### WHAT TO WORK ON:
Using the listing below, select the lines with the word "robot" and copy them.

### DATA TO PROCESS:
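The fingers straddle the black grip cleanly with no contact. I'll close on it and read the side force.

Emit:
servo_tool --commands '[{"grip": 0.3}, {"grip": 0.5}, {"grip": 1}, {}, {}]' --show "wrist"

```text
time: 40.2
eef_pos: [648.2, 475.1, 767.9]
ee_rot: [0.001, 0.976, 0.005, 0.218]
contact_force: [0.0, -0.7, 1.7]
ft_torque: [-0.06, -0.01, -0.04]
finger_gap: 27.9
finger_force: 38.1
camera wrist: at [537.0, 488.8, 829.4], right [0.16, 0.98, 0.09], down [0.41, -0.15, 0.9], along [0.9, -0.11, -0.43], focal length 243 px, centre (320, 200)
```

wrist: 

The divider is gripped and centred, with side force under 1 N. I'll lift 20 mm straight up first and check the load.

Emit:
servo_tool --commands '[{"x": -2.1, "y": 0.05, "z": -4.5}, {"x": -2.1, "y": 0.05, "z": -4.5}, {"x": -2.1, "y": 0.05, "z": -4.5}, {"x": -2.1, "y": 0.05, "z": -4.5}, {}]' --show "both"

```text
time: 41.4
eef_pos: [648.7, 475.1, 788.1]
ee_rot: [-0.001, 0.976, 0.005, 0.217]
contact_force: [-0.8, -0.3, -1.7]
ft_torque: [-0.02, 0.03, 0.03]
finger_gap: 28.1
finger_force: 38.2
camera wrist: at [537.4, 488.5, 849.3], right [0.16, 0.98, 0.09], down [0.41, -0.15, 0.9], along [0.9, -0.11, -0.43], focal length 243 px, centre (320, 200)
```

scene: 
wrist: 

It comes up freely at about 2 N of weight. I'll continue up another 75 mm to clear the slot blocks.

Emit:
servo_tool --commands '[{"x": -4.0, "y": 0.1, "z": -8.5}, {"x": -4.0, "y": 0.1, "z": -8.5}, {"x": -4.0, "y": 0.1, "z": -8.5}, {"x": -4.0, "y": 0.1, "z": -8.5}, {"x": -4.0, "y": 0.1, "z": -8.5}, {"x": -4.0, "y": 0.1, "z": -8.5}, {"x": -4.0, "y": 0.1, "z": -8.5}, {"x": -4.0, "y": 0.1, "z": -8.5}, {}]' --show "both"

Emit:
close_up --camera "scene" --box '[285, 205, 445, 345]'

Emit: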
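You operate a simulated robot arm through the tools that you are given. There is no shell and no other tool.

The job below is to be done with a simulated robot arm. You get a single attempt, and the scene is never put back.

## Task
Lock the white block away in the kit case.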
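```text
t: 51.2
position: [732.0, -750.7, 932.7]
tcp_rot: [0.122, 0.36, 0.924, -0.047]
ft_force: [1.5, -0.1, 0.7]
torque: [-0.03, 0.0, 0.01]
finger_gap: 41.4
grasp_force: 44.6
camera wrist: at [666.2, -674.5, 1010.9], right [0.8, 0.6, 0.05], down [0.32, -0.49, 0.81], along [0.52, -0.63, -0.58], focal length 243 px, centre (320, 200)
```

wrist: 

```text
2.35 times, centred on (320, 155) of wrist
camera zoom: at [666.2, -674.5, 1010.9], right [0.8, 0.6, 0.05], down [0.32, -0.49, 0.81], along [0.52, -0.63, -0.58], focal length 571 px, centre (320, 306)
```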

### COMPLETE OUTPUT:
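You operate a simulated robot arm through the tools that you are given. There is no shell and no other tool.
The job below is to be done with a simulated robot arm. You get a single attempt, and the scene is never put back.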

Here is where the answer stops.